The X Window System allows you to display applications on a different host to the one where they might be running.

VNC (Virtual Network Computing) is one of many technologies that allow you to access a complete desktop on a different system to that where it's running.

The various types of Virtual Desktops supported by X11 window managers allow you to manage and display applications independently of the physical screen that you may be sitting in front of.

Solaris Zones allow you to construct an operating system instance that, while in any particular instantiation is locked to a piece of hardware, is logically distinct. It's relatively trivial to pack up a Zone, redeploy it on new hardware, and the application layer doesn't notice. Again, a level of abstraction from the physical.

Interestingly, the current virtualization fad doesn't quite work the way you would expect based on the definition I started with. Looking at the various virtual machine technologies currently in vogue, while the virtual machines are abstract from the underlying hardware, the abstraction that's presented to the user is that of physical systems. This doesn't introduce anything new, it just gives us the same old IT infrastructure we've always had, just replicated one layer up in the stack. Useful, but not revolutionary.

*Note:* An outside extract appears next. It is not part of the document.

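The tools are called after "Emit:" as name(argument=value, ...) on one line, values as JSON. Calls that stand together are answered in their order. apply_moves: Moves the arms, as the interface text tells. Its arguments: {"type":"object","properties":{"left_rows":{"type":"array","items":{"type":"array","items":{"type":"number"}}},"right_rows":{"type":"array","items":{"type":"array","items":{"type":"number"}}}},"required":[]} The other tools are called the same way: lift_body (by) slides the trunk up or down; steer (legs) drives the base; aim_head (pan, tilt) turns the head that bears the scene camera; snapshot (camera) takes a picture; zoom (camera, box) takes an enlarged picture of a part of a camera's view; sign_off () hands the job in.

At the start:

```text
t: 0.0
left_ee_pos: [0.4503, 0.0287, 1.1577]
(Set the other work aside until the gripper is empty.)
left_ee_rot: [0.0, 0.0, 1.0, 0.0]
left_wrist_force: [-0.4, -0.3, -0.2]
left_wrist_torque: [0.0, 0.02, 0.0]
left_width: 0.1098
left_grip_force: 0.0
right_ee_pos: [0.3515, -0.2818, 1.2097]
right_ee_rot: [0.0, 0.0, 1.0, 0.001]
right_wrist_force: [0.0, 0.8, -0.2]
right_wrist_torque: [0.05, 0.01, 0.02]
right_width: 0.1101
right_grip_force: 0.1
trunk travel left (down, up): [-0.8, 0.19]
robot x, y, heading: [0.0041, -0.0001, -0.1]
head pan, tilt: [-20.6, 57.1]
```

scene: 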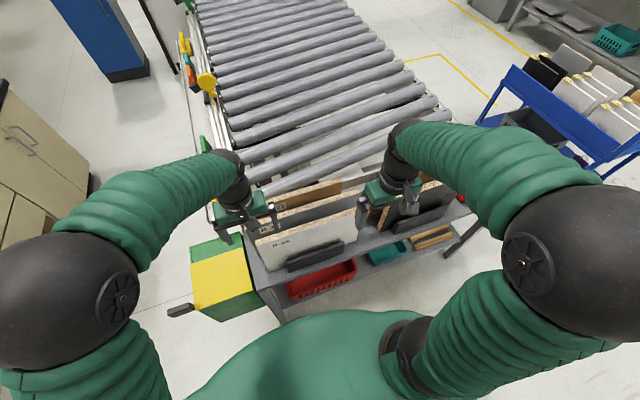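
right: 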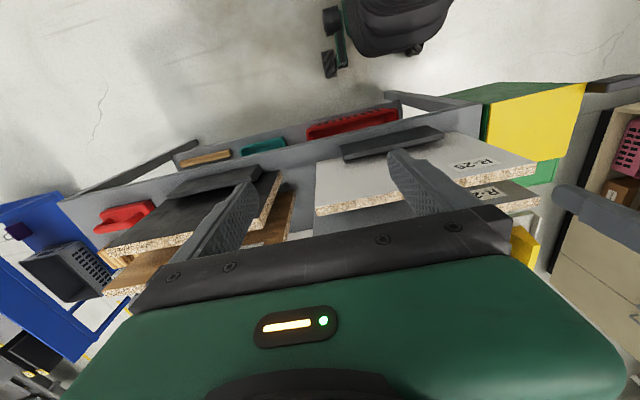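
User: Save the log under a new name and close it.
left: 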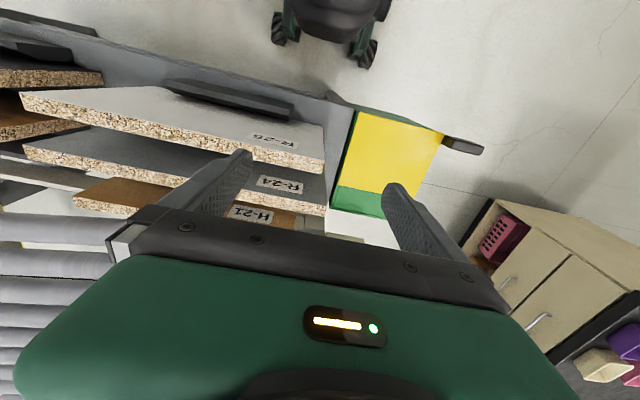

And the cloud doesn't really change that, because all you're getting with a cloud is an extra layer (and a whole new charging model) underneath your virtualization layer. Everything may be virtual, but in many cases all we're doing is finding new ways to implement the physical.

Wednesday, September 02, 2009

xfce-taskmanager on Solaris

XFCE has a little task manager application. It's not top or prstat, but it's reasonably lightweight and integrated.

(It also allows you to click on a column heading to sort. That's one of the things that JProc does as well and that you take for granted in a graphical application.)

The original task manager was linux-specific, and the way it wandered through /proc was never going to work on Solaris. But it was easy enough to produce a Solaris version that seems to work well enough for me. Source here.